YOUR OBJECTIVE: The required output consists solely of the lines from the top of the listing through the line containing "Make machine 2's", transcribed exactly. Format them as a two-column Markdown table, Count for the number and Line text for the line, without blank lines.

___ COLLECTED MATERIAL

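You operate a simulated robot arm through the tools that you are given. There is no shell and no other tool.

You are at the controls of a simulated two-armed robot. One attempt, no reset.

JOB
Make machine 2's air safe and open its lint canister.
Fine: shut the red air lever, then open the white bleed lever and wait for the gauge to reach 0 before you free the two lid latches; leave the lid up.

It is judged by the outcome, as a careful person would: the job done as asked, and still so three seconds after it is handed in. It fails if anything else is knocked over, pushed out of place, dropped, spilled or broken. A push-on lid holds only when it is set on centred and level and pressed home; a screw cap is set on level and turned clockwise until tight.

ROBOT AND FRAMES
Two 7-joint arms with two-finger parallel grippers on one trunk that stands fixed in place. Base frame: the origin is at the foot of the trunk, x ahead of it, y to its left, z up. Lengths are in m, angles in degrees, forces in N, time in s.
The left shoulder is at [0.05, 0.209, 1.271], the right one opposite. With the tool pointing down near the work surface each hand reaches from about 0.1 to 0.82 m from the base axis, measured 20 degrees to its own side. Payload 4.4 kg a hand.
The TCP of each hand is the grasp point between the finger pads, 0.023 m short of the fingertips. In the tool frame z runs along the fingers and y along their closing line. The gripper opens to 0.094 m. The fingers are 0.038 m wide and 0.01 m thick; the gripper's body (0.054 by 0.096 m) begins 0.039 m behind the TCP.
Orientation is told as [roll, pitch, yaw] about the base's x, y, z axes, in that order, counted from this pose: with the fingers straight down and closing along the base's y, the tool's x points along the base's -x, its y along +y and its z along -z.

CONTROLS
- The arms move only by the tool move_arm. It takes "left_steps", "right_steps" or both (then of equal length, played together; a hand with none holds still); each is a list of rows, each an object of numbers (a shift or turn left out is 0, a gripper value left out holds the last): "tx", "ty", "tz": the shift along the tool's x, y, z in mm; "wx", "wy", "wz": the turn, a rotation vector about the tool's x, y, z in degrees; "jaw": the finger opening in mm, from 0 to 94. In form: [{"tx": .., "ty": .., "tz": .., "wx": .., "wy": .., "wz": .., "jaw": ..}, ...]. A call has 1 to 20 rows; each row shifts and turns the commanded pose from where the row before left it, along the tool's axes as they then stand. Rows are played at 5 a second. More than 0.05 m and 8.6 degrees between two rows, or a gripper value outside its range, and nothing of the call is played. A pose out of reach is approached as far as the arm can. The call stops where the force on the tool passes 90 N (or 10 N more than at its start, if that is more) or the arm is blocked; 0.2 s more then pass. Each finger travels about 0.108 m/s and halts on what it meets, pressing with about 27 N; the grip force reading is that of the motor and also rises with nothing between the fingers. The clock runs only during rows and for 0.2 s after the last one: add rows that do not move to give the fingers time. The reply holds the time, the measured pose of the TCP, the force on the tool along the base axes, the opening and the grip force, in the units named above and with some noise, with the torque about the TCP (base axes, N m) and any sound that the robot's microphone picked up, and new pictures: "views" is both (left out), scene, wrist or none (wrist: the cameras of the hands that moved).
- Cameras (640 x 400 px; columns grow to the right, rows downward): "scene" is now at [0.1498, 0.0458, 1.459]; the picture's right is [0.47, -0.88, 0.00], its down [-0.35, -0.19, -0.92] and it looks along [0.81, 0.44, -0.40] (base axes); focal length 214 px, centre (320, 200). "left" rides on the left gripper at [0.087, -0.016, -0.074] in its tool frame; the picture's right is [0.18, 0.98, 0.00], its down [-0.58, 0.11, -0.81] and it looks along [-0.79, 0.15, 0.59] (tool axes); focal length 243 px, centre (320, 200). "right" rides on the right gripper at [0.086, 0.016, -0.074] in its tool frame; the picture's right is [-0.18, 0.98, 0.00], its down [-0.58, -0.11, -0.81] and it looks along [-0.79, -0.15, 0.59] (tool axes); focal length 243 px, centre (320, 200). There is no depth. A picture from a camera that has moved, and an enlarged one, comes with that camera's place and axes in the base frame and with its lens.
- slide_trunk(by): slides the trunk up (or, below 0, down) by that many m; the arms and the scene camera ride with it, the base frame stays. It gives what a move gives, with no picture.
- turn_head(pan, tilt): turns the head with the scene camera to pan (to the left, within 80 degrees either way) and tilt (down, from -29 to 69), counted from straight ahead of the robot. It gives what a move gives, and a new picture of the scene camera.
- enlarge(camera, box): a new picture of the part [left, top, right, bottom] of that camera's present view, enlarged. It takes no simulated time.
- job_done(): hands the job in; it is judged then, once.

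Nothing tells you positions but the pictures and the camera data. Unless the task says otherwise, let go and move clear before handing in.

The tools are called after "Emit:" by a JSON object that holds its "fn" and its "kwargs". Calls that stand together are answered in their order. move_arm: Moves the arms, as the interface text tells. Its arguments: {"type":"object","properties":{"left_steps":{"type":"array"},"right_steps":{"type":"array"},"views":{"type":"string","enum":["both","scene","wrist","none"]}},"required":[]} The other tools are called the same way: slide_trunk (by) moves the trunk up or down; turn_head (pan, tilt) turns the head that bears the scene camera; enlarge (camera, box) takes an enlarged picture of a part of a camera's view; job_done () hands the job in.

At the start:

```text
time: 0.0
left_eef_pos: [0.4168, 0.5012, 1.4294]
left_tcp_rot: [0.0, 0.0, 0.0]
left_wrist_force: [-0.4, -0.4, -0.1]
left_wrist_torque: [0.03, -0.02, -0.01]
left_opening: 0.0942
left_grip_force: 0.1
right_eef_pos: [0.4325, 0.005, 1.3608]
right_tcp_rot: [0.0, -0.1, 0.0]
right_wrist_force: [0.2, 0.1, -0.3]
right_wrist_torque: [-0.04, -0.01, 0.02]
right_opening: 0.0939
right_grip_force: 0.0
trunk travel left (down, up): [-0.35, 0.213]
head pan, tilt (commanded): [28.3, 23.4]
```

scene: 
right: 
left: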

______

SOLVED PROBLEM:
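| Count | Line text |
|---|---|
| 1 | You operate a simulated robot arm through the tools that you are given. There is no shell and no other tool. |
| 2 | You are at the controls of a simulated two-armed robot. One attempt, no reset. |
| 3 | JOB |
| 4 | Make machine 2's air safe and open its lint canister. |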